───── INFORMATION SHOWN ─────

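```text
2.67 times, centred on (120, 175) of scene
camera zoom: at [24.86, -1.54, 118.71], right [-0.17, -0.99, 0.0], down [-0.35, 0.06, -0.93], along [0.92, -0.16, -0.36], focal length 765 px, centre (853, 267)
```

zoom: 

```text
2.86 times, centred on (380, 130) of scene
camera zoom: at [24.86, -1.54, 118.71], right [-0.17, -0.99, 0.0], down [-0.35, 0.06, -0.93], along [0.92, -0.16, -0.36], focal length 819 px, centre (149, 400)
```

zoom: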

─────

**PROBLEM TO WORK ON:**
Reproduce all the data word for word.

**TASK RESPONSE:**
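```text
2.67 times, centred on (120, 175) of scene
camera zoom: at [24.86, -1.54, 118.71], right [-0.17, -0.99, 0.0], down [-0.35, 0.06, -0.93], along [0.92, -0.16, -0.36], focal length 765 px, centre (853, 267)
```

zoom: 

```text
2.86 times, centred on (380, 130) of scene
camera zoom: at [24.86, -1.54, 118.71], right [-0.17, -0.99, 0.0], down [-0.35, 0.06, -0.93], along [0.92, -0.16, -0.36], focal length 819 px, centre (149, 400)
```

zoom: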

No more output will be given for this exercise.